Nearly 250,000 Belgians Struggle to Repay Consumer Loans
Nearly a quarter of a million Belgians are falling behind on their consumer loan repayments, with new data from the National Bank of Belgium (NBB) revealing that 242,744 people were in arrears on at least one consumer loan or private credit at the end of 2025. The figures, published jointly by Belgian financial newspapers L’Echo and De Tijd and reported by Belga, mark the sharpest annual increase in payment defaults since 2021 and signal a deepening debt crisis among Belgian households.
Key Developments
According to the NBB’s 2025 statistical report, approximately 110,000 new payment defaults were recorded for private credit in 2025, compared to roughly 94,500 in 2024 — a 16% year-over-year increase. The total outstanding debt in default on consumer credit has now reached nearly €1.6 billion, as Belga reported.

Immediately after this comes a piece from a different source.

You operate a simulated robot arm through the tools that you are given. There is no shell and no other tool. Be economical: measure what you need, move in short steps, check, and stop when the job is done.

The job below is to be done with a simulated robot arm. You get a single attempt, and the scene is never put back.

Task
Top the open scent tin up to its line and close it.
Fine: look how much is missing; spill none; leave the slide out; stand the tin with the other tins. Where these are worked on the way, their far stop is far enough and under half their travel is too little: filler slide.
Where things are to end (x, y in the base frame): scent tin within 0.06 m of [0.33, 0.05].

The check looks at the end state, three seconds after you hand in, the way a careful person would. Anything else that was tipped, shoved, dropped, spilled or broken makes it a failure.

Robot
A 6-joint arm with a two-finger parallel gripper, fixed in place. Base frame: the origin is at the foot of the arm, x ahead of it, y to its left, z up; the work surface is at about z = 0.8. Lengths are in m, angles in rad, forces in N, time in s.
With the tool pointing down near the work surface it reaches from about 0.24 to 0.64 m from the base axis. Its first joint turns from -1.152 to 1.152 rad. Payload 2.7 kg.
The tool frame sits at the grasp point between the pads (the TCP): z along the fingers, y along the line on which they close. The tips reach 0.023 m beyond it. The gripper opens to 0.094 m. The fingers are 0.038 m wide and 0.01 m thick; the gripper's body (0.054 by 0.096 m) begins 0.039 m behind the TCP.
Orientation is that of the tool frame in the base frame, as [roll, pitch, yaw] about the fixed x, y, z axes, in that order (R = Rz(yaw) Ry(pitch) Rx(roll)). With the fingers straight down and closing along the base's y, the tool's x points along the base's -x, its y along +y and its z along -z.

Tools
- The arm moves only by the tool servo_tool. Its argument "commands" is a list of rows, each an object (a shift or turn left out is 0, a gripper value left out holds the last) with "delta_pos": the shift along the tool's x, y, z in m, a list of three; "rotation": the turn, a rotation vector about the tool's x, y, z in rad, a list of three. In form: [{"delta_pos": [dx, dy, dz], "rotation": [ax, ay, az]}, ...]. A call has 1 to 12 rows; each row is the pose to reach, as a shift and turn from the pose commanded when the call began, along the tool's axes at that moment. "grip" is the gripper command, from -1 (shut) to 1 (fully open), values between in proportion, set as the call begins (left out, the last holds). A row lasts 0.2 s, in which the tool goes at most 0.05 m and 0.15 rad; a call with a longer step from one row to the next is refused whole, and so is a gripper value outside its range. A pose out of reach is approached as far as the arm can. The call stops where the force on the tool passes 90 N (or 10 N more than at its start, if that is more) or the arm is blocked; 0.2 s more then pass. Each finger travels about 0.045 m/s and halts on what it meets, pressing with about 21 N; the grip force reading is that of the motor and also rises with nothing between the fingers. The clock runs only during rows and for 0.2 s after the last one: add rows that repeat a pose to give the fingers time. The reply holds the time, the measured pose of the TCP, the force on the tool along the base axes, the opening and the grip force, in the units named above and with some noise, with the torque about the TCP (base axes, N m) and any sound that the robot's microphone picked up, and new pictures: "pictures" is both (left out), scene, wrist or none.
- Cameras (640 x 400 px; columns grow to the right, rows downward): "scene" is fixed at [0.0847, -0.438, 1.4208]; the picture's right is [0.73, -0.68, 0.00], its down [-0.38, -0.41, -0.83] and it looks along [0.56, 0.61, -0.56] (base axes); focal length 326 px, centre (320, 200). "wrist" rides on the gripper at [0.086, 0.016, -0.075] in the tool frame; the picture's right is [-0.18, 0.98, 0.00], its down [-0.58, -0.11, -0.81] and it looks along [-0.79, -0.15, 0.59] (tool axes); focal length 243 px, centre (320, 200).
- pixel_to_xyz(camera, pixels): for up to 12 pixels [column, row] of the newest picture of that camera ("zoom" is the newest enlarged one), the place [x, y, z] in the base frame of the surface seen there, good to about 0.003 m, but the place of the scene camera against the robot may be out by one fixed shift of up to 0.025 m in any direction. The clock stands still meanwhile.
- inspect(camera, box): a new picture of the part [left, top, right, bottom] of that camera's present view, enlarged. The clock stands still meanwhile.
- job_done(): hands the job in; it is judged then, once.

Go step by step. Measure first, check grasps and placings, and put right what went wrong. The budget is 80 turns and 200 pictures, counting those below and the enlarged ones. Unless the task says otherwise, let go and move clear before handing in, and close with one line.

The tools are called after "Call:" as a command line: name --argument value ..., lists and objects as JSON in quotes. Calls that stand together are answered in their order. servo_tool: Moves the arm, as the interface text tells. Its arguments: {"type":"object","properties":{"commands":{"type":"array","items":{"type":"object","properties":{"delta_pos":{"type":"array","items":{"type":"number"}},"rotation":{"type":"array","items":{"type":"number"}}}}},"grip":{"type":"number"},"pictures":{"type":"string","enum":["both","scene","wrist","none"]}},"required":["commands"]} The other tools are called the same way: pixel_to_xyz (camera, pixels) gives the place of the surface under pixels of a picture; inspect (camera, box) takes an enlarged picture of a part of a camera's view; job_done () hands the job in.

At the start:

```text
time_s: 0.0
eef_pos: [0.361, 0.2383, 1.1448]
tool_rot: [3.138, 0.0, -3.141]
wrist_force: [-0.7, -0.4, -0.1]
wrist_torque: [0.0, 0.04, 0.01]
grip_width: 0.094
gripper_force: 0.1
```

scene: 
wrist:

However, the data reveals a striking paradox: while the number of Belgians holding consumer credit has been declining since 2021, the number of defaults is rising sharply. This suggests that a smaller, increasingly fragile pool of borrowers is accounting for a growing share of payment difficulties, potentially indicating that lenders have tightened credit standards for lower-risk borrowers while continuing to extend credit to those already financially vulnerable.
The NBB itself cautions that part of the increase may be attributable to expanded reporting requirements. Since 2024, financial institutions have been required to register more types of credits and arrears, and the central bank overhauled its technical data collection system. The NBB noted in its press release that these changes caused “a break in certain statistical series,” urging caution when comparing 2024-2025 data with earlier years.
The Rise of Buy Now, Pay Later
A significant factor in the growing debt crisis is the proliferation of “Buy Now, Pay Later” (BNPL) applications such as Klarna, Afterpay, and Alma. These apps allow consumers to defer payment for purchases, often without clear disclosure that they constitute a form of credit. An in-depth investigation by RTBF highlighted that young people are particularly vulnerable to these products.
“Many young people use these products without realizing they are actually a form of credit,” an SPF Économie spokesperson told RTBF. “When they forget a repayment, penalties can quickly push them into a vicious cycle.”
Milla, a student and Klarna user interviewed for the investigation, described her experience: “At first, it seems great. You tell yourself you’ll pay later. But the fees come quickly. It always starts like that.” She added: “This app, for me, is the devil!”
By the end of 2026, new EU regulations are expected to bring BNPL apps under formal consumer credit control by the NBB, closing a regulatory gap that has allowed these services to operate in a gray area.
Broader Financial Stress
The consumer credit crisis is part of a wider pattern of household financial distress. According to the latest annual report from the SPF Finances, the number of repayment plans for tax debts has more than doubled in recent years. Belgian households face rising living costs, and the country ranks as the fourth most indebted in the European Union in terms of public debt.
Giorgia Pergolizzi, a workshop facilitator on debt prevention at Haute École du Hainaut in Mons, described the societal pressures driving overconsumption: “We are in a society of permanent overconsumption. Young people are immersed in advertising and continuous stimulation. Even for adults, it becomes difficult to resist.”
Analysis: A System Under Strain
Belgium’s “règlement collectif de dettes” (collective debt settlement) procedure, created in 1999, offers a path for over-indebted individuals to have a court-appointed mediator manage their finances for five to seven years. Lawyer Gerry Derreveaux, who specializes in these cases, described it as “a second chance” for people who arrive “after years of hardship, seizures, and constant fear.”
However, Anne Defossez, a legal expert in consumer credit at the Centre d’Appui-Médiation de Dettes in Brussels, cautioned that the system has limits: “Collective debt settlement often resolves the accounting dimension of the problem, but not necessarily the root causes.” These root causes, experts note, can include compulsive buying behavior, which Dr. Marilyne Dhenin, an addiction specialist, describes as “an addictive behavior” where “people buy to relieve tension, anxiety, or emotional suffering.”
What’s Next
With nearly €1.6 billion in consumer credit debt now in default and the number of struggling borrowers at a record high, the pressure is mounting on Belgian policymakers to address both the symptoms and the underlying causes of household over-indebtedness. The forthcoming regulation of BNPL apps represents a step forward, but experts argue that broader measures — including financial education, stronger solvency checks, and support for compulsive spending behaviors — will be needed to stem the tide.
The NBB’s next statistical report, due in 2027, will provide the first clear picture of whether the 2024-2025 spike represents a genuine deterioration in household finances or is largely a statistical artifact of expanded reporting. Either way, the human toll is already evident: nearly 250,000 Belgians are caught in a debt trap from which escape is proving increasingly difficult.